= Set problem =
The required output consists solely of the lines from the one containing "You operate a" down to the one containing "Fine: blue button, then", both included, each quoted exactly.

= Sessions with a simulated robot =

- - -

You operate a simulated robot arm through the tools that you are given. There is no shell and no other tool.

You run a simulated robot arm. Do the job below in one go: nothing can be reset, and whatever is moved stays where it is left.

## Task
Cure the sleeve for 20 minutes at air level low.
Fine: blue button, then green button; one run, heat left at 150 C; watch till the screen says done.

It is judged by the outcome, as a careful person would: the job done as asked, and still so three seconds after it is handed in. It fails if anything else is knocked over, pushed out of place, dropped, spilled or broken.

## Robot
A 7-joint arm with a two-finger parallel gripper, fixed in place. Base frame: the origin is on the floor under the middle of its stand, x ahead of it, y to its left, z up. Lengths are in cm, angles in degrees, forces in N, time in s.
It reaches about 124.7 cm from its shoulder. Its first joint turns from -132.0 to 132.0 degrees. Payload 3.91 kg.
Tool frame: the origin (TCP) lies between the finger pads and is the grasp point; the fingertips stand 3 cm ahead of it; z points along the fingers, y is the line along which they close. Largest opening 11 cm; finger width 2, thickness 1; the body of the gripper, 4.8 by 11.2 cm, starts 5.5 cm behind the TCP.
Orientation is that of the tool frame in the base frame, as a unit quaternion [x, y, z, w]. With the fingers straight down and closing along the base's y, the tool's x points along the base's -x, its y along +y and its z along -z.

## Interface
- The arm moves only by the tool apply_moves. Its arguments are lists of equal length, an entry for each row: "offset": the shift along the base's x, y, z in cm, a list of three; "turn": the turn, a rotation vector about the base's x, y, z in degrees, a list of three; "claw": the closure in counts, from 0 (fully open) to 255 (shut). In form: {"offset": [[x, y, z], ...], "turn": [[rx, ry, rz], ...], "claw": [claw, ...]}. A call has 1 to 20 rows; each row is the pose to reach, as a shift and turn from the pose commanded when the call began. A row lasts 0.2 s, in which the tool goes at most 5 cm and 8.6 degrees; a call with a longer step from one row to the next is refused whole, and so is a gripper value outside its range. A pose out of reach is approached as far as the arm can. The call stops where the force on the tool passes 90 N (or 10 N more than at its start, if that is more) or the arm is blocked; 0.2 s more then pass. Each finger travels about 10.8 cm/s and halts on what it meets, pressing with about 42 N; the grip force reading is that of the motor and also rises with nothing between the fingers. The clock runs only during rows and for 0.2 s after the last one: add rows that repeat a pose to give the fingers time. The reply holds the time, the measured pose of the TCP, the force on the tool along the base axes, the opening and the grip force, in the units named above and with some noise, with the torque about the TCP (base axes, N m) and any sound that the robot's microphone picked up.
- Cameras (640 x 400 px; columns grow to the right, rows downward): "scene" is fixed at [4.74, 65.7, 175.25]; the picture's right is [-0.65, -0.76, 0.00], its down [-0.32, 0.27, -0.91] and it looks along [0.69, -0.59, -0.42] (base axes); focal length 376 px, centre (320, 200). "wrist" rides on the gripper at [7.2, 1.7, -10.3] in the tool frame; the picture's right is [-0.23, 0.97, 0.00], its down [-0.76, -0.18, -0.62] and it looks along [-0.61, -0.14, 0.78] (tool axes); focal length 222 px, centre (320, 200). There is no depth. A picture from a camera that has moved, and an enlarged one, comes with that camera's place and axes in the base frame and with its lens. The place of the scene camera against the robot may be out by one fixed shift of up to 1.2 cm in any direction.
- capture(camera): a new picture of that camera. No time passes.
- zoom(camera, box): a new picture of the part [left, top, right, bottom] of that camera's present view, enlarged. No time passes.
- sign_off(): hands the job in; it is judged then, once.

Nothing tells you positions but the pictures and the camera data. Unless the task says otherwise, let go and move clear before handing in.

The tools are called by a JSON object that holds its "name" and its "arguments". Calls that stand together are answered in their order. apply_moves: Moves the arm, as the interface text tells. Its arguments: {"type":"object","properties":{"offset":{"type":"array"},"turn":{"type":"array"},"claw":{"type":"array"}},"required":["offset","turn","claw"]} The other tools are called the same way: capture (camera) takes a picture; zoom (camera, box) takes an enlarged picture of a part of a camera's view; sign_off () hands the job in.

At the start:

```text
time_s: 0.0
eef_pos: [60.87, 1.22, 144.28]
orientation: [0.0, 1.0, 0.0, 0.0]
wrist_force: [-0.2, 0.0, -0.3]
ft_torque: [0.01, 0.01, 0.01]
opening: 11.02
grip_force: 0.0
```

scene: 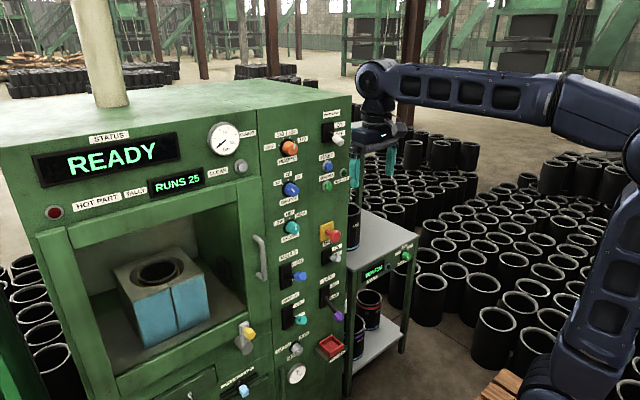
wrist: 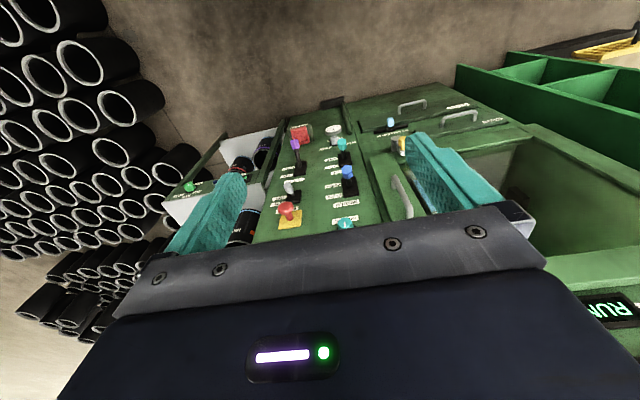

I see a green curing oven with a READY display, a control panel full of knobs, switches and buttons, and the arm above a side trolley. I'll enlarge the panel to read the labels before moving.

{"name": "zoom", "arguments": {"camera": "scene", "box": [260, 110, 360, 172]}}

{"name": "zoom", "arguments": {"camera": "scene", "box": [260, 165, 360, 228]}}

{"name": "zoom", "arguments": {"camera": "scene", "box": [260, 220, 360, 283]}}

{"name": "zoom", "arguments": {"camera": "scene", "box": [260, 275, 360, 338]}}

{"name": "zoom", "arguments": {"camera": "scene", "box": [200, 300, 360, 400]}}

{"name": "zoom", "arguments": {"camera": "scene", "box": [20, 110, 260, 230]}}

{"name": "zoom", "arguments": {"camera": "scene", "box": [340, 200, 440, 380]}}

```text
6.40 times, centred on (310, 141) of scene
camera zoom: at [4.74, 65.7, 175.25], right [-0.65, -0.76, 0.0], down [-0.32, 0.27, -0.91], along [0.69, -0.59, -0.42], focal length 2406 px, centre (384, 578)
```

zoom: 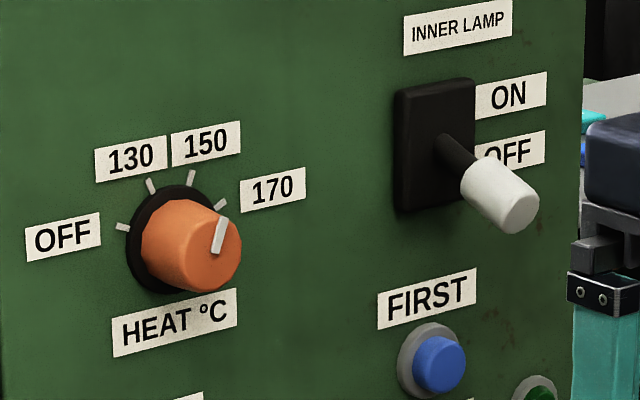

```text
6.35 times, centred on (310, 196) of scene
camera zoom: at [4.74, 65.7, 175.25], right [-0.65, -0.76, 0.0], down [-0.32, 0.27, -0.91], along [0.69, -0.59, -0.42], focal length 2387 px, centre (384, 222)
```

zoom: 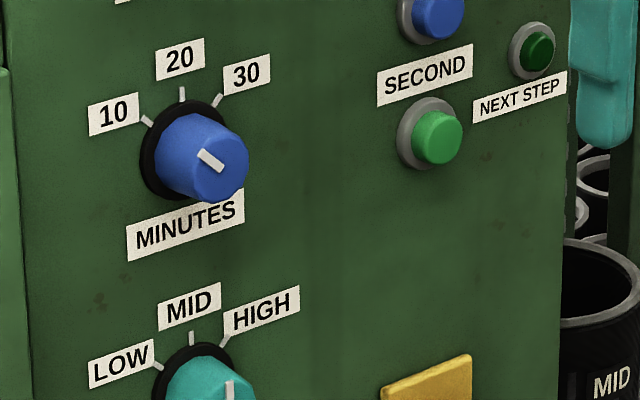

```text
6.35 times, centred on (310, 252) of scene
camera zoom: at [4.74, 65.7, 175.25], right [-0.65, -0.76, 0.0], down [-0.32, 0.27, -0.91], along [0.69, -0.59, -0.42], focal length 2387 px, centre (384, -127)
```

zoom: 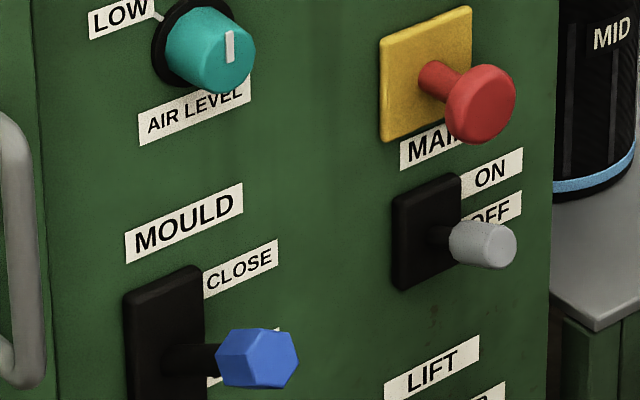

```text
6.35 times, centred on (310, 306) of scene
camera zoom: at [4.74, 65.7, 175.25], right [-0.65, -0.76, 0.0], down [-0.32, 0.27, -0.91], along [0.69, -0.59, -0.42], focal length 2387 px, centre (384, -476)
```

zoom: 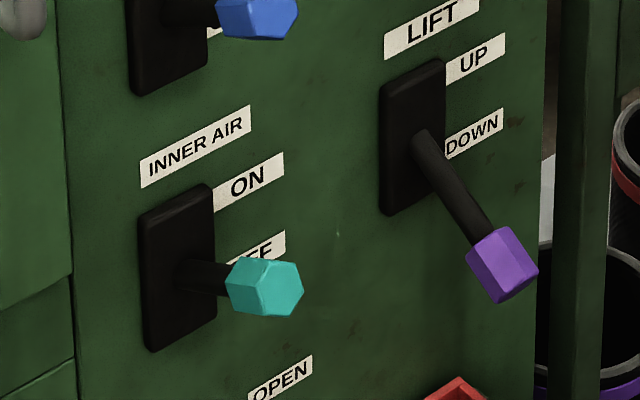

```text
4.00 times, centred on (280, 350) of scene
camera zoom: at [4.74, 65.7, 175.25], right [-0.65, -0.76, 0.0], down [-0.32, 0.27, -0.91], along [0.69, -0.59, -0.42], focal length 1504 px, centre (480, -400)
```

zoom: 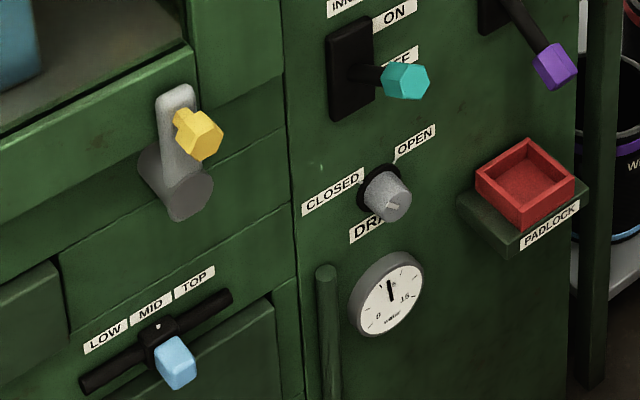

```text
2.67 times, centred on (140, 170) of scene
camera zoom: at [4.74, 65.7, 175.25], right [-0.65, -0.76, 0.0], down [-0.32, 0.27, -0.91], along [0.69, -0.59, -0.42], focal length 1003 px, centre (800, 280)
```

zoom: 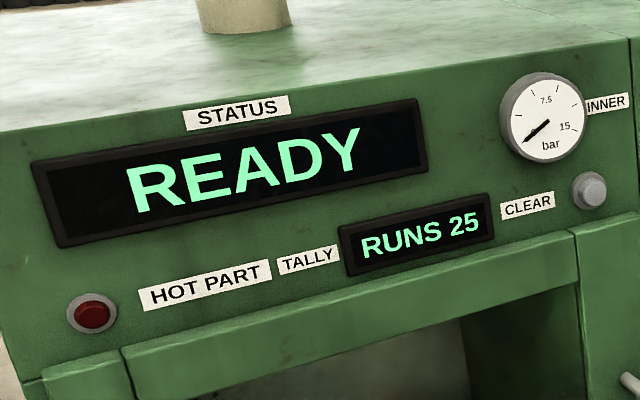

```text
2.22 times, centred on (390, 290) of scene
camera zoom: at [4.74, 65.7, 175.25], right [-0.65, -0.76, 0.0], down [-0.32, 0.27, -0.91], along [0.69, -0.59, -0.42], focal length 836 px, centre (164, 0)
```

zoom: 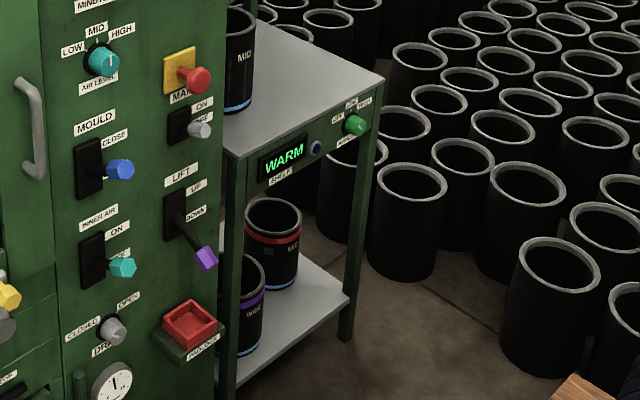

- - -

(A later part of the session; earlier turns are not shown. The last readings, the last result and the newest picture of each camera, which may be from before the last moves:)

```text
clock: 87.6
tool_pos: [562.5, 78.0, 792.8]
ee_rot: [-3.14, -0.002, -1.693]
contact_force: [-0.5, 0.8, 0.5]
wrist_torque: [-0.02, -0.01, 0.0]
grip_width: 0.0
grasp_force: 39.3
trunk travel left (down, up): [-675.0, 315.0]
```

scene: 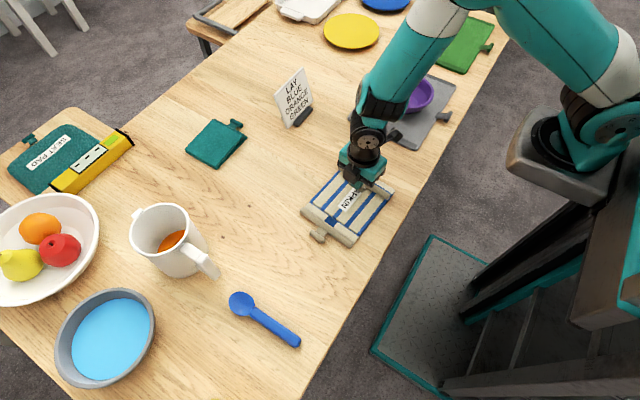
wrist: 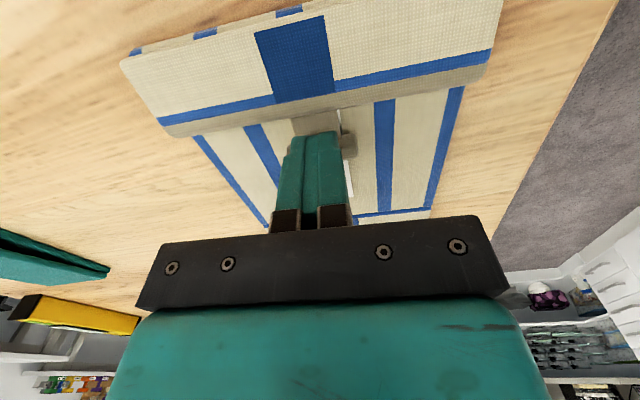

- - -

= Written answer =
You operate a simulated robot arm through the tools that you are given. There is no shell and no other tool.

You run a simulated robot arm. Do the job below in one go: nothing can be reset, and whatever is moved stays where it is left.

## Task
Cure the sleeve for 20 minutes at air level low.
Fine: blue button, then green button; one run, heat left at 150 C; watch till the screen says done.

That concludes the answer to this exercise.